Menciptakan Kemewahan Keripik Singkong di Kursi Bioskop

Menciptakan Kemewahan Keripik Singkong di Kursi Bioskop

Kripik Singkong
Kripik Singkong

Kenapa tidak keripik singkong saja yang menjadi makanan ringan bioskop di Indonesia?

Seandainya ada pertanyaan semacam ini, “makanan apa yang paling identik dengan bioskop?” Maka, 99,16583251 persen saya yakin, jawaban dari kebanyakan orang menuju pada satu makanan asal Amerika yang berbahan dasar jagung: Popcorn.

Anda tidak perlu berpikir keras, bagaimana saya mendapatkan prosentase dari keyakinan atas jawaban saya. Sebab, saya mendapatkan angka tersebut lantaran jari-jari saya tengah bergerak otomatis untuk mengetik deretan tombol angka di keyboard komputer.

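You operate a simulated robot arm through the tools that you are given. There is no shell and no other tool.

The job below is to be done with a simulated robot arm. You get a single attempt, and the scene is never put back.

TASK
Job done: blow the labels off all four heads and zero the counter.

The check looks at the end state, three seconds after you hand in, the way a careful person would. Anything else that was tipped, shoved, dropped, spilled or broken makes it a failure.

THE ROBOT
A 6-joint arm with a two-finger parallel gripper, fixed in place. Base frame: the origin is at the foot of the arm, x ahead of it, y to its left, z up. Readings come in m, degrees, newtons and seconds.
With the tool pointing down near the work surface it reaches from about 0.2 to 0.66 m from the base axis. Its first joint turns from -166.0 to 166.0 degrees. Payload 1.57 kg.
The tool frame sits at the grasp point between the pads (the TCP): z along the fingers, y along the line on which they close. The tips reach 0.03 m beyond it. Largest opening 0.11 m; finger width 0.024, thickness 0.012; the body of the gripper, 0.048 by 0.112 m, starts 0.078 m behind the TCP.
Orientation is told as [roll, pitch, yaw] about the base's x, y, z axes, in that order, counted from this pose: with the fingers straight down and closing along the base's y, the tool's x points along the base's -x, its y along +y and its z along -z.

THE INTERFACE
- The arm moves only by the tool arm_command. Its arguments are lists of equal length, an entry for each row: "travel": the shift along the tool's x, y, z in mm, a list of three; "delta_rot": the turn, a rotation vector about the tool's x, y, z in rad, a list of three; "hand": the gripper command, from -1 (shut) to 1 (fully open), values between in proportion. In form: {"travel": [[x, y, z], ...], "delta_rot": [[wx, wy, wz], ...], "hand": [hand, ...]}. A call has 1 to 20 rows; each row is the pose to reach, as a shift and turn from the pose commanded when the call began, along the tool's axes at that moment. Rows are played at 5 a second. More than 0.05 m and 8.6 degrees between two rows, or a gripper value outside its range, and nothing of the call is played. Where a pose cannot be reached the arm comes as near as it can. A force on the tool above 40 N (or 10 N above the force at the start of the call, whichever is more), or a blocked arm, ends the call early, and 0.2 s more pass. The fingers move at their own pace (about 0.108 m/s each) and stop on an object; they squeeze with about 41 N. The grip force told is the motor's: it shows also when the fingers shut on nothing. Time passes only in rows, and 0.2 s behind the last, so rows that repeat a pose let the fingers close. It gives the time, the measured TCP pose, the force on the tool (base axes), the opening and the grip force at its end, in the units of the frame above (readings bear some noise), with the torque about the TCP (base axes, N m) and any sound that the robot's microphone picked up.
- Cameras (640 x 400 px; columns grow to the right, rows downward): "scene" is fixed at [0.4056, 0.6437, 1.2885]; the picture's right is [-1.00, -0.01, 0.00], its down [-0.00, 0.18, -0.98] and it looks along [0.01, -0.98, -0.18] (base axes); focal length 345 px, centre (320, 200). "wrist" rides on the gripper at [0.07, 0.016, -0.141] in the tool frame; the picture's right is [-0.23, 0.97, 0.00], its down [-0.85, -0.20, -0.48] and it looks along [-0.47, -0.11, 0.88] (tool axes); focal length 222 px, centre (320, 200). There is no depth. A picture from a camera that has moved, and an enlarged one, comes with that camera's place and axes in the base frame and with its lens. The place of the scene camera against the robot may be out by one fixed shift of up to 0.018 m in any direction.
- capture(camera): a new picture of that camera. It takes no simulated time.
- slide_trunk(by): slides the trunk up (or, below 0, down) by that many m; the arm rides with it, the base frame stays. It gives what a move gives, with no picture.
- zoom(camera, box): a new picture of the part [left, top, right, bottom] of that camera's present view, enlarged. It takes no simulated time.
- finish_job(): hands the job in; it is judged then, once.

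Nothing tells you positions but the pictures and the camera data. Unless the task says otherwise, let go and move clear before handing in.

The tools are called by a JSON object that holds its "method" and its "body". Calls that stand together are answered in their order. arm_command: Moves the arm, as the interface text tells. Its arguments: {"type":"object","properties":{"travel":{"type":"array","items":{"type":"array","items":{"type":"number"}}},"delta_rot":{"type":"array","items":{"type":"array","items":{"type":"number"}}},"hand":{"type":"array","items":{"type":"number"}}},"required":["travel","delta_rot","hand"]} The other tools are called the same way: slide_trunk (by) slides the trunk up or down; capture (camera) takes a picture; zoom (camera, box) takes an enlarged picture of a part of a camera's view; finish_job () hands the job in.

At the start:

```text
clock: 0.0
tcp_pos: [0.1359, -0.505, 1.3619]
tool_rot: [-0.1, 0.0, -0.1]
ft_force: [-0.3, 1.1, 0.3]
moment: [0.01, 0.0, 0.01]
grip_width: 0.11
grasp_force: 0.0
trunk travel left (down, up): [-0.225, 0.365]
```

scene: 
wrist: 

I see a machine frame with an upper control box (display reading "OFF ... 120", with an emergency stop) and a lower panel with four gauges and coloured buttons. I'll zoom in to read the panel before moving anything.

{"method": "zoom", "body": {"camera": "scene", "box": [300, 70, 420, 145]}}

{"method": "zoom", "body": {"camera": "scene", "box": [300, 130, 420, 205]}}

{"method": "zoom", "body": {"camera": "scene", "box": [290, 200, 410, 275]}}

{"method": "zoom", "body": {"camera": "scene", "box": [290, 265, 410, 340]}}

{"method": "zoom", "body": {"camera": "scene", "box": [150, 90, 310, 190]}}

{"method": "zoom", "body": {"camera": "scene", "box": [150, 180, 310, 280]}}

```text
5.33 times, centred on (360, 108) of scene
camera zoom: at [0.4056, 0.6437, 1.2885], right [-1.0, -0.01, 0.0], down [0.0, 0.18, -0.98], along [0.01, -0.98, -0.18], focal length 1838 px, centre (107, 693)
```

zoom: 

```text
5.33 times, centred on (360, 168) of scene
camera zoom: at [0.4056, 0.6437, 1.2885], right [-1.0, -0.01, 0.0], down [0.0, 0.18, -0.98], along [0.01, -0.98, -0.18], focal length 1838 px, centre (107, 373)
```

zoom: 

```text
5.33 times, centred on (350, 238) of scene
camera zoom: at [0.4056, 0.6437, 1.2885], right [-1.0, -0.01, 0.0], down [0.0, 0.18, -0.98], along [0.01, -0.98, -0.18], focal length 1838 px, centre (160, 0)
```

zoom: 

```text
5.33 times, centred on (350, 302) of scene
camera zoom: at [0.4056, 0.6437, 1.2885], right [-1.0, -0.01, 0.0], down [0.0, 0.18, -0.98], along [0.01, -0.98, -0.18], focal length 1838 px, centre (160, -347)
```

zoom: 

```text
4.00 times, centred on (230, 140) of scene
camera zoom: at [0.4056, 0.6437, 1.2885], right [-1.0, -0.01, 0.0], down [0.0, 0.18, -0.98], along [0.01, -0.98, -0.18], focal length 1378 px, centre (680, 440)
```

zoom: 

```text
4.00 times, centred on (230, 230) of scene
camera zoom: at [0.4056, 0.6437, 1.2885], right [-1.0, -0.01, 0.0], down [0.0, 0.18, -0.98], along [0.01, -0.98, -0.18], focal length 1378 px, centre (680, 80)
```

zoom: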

Sepenuhnya, prosentase tersebut saya dapat atas kehendak Hyang Mahakece, di luar campur tangan saya sebagai manusia tanpa perasaan, eh, belum berperasaan.

Yang perlu dipertanyakan adalah, kenapa kok jawabannya harus selalu Popcorn? Ya karena, berdasarkan pengalaman saya menonton film di bioskop, makanan ringan yang ditawarkan oleh petugas di sana selalu itu. Saya jarang melihat mbak-mbak di bioskop yang rok panjangnya memiliki belahan sampai ke paha itu, menawarkan jajanan lain seperti gulali, tahu bulat, atau bahkan pisang goreng.

Itu belum termasuk alasan pengawasan ketat dari pengelola bioskop yang melarang penonton membawa makanan dari luar. Meski saya sendiri sering menyembunyikan makanan ringan lain dalam jaket, sudah jadi peraturan bioskop kalau pengawas akan selalu memeriksa tas penonton sebelum mereka diperbolehkan masuk ke studio.

Ketertarikan antara popcorn dan bioskop memang sudah terjadi sejak awal abad ke-20 di Amerika. Saat masa-masa krisis ekonomi, bioskop di Amerika menilai popcorn adalah solusi untuk mempertebal dompet para pengelola bioskop. Padahal, sebelum itu para pengelola bioskop meremehkan makanan ringan yang mulai ada sejak tahun 1800-an ini. Bioskop menawarkan nuansa mewah bagi para penikmat bioskop. Sedangkan popcorn, makanan yang jauh dari kata mewah, karena saat itu dijual murah meriah.

Lebih-lebih, popcorn dapat menyebabkan lantai dan kursi di bioskop kotor. Sampah-sampah dari popcorn, menurut para pengelola bioskop saat itu, mengurangi kesan mewah dalam bioskop. Sehingga, pelarangan makan ketika nonton digencarkan di semua bioskop yang ada di Amerika. Lalu kenapa setelah dihindari, sekarang popcorn malah menjadi teman nonton di bioskop?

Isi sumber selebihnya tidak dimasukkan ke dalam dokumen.